Can you describe any surprisingly positive experiences in records requesting recently?

You’re asking the wrong guy. Because I actually don’t file that many records requests. I have enormous respect for people like you guys or Jason Leopold who file requests every day. But that’s not me. I really just a guy who filed one high-stakes request and continues to fight like hell to make sure it’s properly answered.

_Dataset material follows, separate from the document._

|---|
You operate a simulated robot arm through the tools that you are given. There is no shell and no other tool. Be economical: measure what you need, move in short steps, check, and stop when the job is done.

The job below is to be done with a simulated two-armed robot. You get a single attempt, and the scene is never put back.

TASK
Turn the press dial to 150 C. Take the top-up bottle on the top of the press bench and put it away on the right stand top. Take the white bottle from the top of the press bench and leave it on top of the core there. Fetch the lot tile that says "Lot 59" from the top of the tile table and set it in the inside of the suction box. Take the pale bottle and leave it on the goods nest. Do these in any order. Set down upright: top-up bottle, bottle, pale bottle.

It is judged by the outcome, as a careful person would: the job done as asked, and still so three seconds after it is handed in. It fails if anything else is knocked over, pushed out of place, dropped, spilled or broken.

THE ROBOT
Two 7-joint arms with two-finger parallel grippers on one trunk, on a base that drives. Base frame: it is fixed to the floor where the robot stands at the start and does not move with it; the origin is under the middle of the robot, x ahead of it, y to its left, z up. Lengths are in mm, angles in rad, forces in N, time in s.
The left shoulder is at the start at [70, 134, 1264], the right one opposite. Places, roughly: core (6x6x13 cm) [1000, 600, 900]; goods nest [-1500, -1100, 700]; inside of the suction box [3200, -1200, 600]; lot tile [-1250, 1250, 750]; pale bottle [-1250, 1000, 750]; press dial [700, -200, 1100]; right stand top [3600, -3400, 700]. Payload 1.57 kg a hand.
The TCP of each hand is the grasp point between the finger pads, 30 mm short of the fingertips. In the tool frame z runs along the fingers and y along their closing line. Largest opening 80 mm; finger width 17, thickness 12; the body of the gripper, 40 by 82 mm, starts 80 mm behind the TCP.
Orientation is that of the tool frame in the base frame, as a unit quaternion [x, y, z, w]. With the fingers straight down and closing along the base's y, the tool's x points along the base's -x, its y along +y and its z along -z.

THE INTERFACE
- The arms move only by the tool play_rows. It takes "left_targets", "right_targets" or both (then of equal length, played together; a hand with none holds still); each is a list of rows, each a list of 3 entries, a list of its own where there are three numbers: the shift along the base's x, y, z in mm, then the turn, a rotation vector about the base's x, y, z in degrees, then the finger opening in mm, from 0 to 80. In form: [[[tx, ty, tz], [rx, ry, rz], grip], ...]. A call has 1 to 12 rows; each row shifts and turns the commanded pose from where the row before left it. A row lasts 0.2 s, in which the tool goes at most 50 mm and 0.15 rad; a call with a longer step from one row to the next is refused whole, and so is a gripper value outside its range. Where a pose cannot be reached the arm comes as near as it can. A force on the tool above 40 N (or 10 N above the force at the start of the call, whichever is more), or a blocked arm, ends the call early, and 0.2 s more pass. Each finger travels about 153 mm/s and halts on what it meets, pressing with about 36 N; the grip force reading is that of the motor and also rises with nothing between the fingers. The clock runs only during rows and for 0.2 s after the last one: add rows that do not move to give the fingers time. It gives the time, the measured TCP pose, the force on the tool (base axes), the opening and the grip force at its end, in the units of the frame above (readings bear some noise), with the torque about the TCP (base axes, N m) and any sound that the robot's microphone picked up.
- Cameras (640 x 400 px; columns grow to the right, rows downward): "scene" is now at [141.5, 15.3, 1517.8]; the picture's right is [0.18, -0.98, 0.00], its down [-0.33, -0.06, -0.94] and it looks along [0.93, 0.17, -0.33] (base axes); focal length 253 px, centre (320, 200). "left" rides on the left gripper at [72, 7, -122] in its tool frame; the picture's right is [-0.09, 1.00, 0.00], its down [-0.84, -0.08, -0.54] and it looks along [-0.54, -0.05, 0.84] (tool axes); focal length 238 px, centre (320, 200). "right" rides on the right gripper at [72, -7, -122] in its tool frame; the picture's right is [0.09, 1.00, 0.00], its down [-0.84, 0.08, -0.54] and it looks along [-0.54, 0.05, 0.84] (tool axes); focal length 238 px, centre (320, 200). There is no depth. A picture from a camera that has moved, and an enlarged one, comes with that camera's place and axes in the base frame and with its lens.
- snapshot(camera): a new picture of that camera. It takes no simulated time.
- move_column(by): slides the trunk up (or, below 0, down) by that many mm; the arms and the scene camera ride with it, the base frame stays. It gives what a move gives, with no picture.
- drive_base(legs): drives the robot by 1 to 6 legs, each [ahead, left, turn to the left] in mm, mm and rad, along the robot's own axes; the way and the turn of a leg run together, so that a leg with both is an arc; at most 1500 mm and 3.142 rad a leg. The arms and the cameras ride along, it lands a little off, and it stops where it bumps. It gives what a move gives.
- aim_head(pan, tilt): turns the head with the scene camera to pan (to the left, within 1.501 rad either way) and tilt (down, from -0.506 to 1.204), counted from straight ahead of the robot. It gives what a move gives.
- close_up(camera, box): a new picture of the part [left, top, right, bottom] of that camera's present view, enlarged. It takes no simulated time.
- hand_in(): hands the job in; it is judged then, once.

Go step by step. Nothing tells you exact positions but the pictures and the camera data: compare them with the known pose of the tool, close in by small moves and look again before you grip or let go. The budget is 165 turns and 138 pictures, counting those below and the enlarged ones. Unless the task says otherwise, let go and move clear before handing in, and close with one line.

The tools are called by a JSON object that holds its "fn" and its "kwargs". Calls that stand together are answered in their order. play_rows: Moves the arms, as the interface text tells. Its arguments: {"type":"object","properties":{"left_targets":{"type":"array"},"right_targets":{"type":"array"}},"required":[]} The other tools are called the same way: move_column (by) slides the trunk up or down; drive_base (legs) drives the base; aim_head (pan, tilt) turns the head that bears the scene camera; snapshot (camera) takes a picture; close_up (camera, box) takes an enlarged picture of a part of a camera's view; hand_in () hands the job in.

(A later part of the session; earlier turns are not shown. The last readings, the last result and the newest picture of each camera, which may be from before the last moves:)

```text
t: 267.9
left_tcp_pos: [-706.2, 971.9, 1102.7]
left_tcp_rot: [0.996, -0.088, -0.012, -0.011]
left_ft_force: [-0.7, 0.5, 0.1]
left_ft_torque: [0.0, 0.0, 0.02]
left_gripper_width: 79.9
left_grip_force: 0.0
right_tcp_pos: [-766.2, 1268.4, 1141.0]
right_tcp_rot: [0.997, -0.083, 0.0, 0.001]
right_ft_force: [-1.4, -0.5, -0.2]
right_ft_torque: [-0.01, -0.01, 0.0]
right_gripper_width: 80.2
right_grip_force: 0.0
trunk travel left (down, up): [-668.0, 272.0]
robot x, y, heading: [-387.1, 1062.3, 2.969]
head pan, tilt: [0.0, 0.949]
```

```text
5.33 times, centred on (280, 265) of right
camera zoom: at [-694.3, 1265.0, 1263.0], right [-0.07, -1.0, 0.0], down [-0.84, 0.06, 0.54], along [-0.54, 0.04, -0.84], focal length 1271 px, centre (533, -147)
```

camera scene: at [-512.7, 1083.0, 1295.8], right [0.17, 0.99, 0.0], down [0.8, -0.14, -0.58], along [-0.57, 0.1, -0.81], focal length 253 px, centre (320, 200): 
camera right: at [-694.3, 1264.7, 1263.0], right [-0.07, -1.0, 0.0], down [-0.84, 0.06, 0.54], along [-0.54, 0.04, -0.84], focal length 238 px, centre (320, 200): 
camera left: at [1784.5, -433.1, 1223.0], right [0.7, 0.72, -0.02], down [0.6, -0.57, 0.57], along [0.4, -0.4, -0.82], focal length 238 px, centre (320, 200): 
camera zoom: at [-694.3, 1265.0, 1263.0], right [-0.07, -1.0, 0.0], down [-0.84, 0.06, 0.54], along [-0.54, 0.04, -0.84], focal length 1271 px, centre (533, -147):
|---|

So my “surprisingly positive experiences in records requesting” come more from being a records-requesting observer than a participant. And I’ve got two stories. First, I got enormous inspiration from the Chicago-based freelance journalist, Brandon Smith - better known as “Reporter Who Forced the Release of the Laquan McDonald Video.” This guy is a hero. And he aptly summed up why this story matters in a recent tweet:

Smith’s story is basically the most empowering public-records story imaginable. And every journalist, journalism student, and citizen should know about it. (MuckRock’s Michael Morisy chatted with Smith last week.)

The other story isn’t quite a document-request story, but it’s close. In September, The New York Times published a story detailing how “Two top Army generals recently discussed trying to kill an article in The New York Times on concussions at West Point by withholding information so the Army could encourage competing news organizations to publish a more favorable story, according to an Army document.”

How did the Times get the key document?

The Times obtained the summary from a military official who opposed the Army’s plans to delay release of the concussion information. The official said not being transparent with journalists “damages democracy.”

Whoever that anonymous military official who leaked that doc is, I want to give him or her a hug. We need more - so many more - people inside government institutions with this attitude and the courage to act on it.

What struggles have you encountered not only in the process of gathering these records but also in discussing the failures you’ve experienced to other parties?

I’ve learned a lot of tough lessons at FOIA U. But perhaps the most disturbing lessons I’ve learned involve news media. In one instance, I watched a news outlet decline to cover my case, but join forces with a bunch of other news organizations to fight for transparency in the Hulk Hogan sex-tape civil trial. That, to me, was an interesting declaration of priorities.

In another case, an editor major national publication told me “as an actual reported article I don’t think it can work unless you manage to secure some more information.” This was essentially a statement that stonewalling stories aren’t newsworthy; you need documents in order to publish something. Needless to say, I disagree.

If you scratch a little bit deeper into my case, you’ll find it isn’t just the DEA failing to produce trial evidence, but the failure of everyone in a long chain, from clerks to congressmen. And if you scratch a little bit deeper, you’ll find that I was kicked out of a courtroom during the trial with a bogus subpoena and that I was intimidated by a DEA agent who offered vague references to “witness tampering” charges when I was conducting interviews before the trial began. So, to say, “we wouldn’t normally cover FOIA litigation” is to wave off writing about all of these things contained in my FOIA litigation story.

So, to my fellow reporters and editors, I say: despite what the Obama administration says, we are living in an age of non-transparency. The evidence of this is everywhere. And, if you are consciously ignoring or rejecting stories about stonewalling, or reporters being intimidated, or retroactive redaction, or FOIA litigation, you are tying your own blindfold.